PROBLEMS:
- 1) Reproduce the wording of the passage between "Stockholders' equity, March" and "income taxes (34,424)", with both ends included.
- 2) Write what comes next in the passage.

PASSAGE:
-- Start --

Compensation and benefits include salaries of officers and employees assigned
to effect the sales and carry out the Plan, and payments under the Special
Incentive Plan approved by the stockholders to provide incentives to
executives who contributed materially to the successful sale of the operating
businesses. Liquidation period expenses include office costs, insurance, and
costs of legal, accounting and other services expected to be incurred during
the liquidation period.

The actual costs incurred could vary significantly from the related accrued
expenses due to uncertainty related to the length of time required to complete
the Plan and the outcome of certain contingencies (Note 11).

8. ADJUSTMENTS FROM GOING-CONCERN TO LIQUIDATION BASIS OF ACCOUNTING:

Stockholders' equity, March 31, 2000 (Going-Concern Basis) $ 77,883
--------
To increase investments to estimated net realizable values 79,080
To increase estimated income taxes (34,424)
To increase liabilities to anticipated settlement amounts (28,452)
To adjust other assets (102)

-- End --

INFORMATION SUPPLIED:
-- Start --

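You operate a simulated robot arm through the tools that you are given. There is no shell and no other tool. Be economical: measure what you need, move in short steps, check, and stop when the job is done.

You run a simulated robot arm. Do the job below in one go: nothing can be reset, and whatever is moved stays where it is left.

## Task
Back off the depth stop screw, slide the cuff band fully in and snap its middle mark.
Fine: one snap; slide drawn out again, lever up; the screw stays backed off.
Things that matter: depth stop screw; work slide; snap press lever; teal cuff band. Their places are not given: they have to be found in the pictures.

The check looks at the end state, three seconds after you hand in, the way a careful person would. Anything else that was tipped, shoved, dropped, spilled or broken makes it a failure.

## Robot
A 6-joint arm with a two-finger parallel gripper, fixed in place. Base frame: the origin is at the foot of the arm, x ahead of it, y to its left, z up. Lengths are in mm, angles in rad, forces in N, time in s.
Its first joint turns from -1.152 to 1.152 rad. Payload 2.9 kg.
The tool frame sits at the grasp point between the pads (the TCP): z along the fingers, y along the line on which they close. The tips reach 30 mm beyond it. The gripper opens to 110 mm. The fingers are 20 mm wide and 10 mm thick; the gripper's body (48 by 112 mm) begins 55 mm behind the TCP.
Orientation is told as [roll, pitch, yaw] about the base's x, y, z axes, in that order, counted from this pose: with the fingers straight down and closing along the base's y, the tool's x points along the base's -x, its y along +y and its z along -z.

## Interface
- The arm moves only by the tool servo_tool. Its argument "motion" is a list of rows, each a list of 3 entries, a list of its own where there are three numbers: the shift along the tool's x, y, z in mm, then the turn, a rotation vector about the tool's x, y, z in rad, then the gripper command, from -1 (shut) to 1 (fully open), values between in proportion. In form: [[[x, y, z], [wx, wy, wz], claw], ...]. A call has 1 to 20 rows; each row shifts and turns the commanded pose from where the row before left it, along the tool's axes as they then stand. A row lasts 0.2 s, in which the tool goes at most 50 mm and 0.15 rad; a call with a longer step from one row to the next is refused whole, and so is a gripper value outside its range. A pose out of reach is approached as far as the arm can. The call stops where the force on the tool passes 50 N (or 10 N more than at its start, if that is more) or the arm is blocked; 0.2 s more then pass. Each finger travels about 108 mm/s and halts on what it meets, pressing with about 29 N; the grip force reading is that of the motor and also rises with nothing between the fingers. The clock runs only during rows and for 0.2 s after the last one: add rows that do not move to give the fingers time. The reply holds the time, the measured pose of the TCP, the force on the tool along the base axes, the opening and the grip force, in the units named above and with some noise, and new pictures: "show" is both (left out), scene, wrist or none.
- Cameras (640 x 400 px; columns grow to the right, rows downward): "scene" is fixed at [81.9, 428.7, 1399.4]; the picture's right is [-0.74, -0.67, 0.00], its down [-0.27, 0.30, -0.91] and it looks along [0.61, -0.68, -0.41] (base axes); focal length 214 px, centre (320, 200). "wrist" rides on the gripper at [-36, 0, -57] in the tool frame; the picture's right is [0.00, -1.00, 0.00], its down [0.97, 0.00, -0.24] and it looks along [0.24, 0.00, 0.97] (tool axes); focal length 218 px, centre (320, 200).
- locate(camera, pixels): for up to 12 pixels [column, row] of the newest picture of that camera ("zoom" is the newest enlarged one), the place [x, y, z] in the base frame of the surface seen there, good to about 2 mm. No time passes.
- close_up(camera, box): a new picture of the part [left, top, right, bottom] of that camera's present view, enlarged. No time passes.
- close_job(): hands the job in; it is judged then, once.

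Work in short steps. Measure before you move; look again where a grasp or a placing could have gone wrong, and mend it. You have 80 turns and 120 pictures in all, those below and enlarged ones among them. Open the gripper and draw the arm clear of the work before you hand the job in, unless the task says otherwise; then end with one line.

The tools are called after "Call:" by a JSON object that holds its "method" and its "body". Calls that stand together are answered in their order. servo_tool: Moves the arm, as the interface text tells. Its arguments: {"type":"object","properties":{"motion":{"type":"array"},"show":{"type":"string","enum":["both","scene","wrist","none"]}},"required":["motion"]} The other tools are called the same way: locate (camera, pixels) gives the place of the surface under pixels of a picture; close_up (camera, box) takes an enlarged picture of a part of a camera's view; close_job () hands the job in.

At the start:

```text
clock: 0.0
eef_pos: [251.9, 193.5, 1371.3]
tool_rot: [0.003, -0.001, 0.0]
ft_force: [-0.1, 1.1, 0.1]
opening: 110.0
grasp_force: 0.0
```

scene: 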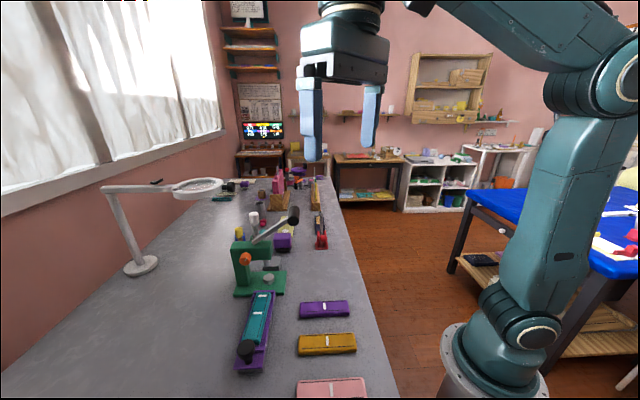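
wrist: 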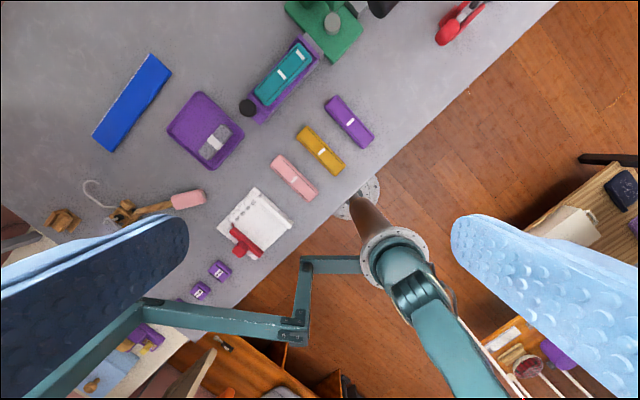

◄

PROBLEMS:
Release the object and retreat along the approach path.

-- End --

OUTPUTS:
- 1)
Stockholders' equity, March 31, 2000 (Going-Concern Basis) $ 77,883
--------
To increase investments to estimated net realizable values 79,080
To increase estimated income taxes (34,424)

- 2)
-------
Total adjustments 16,102
--------
Net assets in liquidation, March 31, 2000 (Liquidation Basis) $ 93,985
========

The increase in liabilities includes estimates of costs to be incurred in
carrying out the Plan and provisions for known liabilities, including Limited
Stock Appreciation Rights (Note 9). The estimated costs include legal and
accounting fees and salaries and related expenses of officers and employees
who will be assigned to complete the liquidation and dissolution.

The actual costs incurred could vary significantly from the related provisions
due to uncertainty related to the length of time required to complete the
Plan, the timing of sales of subsidiaries, and complexities which may arise in
disposing of the remaining assets and settling certain contingencies.
Interest income on the Company's cash and short-term investments through the
final liquidation date has not been reflected.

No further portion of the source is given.